— START —

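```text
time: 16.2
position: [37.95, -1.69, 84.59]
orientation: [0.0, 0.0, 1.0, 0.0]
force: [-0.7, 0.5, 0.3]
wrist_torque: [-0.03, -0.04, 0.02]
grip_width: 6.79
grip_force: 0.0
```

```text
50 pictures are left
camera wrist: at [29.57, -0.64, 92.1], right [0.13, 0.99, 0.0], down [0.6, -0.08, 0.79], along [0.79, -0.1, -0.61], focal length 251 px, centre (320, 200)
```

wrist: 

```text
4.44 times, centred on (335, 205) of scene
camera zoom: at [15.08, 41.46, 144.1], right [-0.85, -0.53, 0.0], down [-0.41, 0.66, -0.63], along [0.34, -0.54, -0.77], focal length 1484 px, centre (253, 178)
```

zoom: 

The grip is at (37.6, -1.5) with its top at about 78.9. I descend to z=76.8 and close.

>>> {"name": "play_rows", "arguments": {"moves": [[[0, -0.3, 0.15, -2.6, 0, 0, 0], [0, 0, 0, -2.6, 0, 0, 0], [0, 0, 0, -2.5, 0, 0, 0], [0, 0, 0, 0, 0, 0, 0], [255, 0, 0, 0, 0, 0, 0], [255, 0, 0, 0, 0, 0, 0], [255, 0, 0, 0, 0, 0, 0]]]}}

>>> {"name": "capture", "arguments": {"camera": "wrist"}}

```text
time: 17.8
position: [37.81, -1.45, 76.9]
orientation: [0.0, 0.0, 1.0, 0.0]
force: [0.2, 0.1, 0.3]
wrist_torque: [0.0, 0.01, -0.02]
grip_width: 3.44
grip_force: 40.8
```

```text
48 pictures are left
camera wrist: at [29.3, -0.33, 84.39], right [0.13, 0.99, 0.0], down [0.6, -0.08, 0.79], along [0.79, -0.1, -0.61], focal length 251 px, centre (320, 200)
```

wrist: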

— END —
— START —

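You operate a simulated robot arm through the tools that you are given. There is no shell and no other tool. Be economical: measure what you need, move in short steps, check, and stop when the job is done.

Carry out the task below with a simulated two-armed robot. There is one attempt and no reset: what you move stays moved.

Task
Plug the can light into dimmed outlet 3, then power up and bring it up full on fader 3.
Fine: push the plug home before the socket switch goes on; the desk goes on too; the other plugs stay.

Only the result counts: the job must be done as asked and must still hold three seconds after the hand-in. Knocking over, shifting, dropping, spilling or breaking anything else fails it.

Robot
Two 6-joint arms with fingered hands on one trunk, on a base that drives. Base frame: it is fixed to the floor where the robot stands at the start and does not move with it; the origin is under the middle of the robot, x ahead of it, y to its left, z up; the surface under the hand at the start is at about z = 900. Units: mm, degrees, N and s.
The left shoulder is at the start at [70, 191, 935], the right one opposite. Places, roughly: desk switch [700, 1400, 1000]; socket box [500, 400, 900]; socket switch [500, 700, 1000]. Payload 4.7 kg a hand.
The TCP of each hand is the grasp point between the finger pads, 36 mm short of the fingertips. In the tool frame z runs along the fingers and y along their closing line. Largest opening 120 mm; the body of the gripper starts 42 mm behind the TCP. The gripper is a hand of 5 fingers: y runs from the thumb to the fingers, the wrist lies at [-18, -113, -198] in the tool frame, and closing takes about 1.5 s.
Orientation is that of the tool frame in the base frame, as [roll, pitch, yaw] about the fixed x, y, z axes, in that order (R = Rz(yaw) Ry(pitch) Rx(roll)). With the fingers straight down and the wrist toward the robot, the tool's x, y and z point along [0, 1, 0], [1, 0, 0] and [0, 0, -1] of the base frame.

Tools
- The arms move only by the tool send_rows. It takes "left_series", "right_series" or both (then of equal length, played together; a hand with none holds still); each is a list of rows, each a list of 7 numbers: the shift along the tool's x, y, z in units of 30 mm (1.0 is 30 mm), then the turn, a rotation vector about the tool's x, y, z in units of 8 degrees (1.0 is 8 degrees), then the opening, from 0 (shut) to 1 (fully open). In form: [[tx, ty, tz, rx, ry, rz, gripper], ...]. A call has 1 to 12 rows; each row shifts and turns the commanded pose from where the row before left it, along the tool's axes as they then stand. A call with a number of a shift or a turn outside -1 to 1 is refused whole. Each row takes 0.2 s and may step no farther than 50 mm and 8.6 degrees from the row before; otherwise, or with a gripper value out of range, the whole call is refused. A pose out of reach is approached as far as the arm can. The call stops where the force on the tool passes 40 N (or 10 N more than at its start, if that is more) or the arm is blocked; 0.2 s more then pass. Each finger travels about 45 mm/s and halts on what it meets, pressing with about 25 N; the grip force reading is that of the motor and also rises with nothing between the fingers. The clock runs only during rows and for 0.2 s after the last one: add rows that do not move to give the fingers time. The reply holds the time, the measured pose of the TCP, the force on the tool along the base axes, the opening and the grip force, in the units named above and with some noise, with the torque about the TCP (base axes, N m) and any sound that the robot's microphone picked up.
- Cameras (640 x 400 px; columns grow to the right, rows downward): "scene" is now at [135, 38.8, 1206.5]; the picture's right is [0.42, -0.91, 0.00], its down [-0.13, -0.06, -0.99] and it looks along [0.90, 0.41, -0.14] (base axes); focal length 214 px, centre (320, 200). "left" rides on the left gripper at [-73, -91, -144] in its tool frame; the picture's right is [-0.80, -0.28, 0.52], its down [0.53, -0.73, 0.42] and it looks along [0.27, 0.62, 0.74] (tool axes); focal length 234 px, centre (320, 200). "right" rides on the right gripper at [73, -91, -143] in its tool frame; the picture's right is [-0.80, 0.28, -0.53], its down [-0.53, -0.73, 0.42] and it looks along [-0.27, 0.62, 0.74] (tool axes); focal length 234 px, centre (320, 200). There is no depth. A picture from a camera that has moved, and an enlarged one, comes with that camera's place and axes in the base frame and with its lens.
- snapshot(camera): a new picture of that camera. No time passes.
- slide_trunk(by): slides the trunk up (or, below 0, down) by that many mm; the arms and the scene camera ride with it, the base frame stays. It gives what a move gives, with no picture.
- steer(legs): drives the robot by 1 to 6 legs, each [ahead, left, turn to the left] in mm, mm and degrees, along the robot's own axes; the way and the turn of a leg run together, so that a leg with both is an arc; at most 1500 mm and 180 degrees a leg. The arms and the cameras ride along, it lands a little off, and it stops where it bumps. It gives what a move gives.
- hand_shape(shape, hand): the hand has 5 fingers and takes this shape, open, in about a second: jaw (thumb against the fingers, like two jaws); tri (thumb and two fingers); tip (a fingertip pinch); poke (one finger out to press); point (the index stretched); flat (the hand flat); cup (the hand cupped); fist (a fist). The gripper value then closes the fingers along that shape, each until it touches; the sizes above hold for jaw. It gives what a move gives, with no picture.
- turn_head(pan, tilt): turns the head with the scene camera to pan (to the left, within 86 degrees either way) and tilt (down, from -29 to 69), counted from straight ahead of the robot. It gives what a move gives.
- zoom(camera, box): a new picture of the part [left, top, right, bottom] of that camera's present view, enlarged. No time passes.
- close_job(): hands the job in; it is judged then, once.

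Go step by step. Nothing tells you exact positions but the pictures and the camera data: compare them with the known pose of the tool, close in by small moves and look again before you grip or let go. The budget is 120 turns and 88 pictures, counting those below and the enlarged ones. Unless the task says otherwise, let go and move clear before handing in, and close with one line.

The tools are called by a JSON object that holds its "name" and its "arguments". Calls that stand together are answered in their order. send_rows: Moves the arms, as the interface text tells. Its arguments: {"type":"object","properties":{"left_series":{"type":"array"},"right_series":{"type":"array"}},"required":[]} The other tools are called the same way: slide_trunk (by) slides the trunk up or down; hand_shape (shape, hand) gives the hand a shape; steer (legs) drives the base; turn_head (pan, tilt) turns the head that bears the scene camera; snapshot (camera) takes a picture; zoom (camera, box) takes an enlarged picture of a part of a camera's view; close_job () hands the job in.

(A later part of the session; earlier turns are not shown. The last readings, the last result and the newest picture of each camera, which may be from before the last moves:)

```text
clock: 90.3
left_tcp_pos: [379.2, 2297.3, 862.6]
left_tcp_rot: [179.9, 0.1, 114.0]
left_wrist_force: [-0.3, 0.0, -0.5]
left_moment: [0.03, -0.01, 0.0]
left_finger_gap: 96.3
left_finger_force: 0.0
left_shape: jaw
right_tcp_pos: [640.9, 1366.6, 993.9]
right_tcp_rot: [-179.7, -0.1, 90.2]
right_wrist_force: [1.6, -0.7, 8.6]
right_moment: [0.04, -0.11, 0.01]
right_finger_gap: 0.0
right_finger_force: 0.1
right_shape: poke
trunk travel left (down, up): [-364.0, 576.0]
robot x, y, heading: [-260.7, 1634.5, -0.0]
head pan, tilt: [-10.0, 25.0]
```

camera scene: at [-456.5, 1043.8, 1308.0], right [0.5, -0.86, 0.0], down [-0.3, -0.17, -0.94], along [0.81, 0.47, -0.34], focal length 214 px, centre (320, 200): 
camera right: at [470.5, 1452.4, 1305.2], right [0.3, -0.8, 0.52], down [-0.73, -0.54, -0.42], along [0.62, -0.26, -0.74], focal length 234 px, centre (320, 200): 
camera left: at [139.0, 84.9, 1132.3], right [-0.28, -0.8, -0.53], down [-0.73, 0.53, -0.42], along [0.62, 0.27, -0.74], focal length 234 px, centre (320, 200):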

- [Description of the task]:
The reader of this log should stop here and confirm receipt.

— END —

- [Description of the task]:
Return each line of the listing that holds the string "done".

- [Solution to the problem]:
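You operate a simulated robot arm through the tools that you are given. There is no shell and no other tool. Be economical: measure what you need, move in short steps, check, and stop when the job is done.
Only the result counts: the job must be done as asked and must still hold three seconds after the hand-in. Knocking over, shifting, dropping, spilling or breaking anything else fails it.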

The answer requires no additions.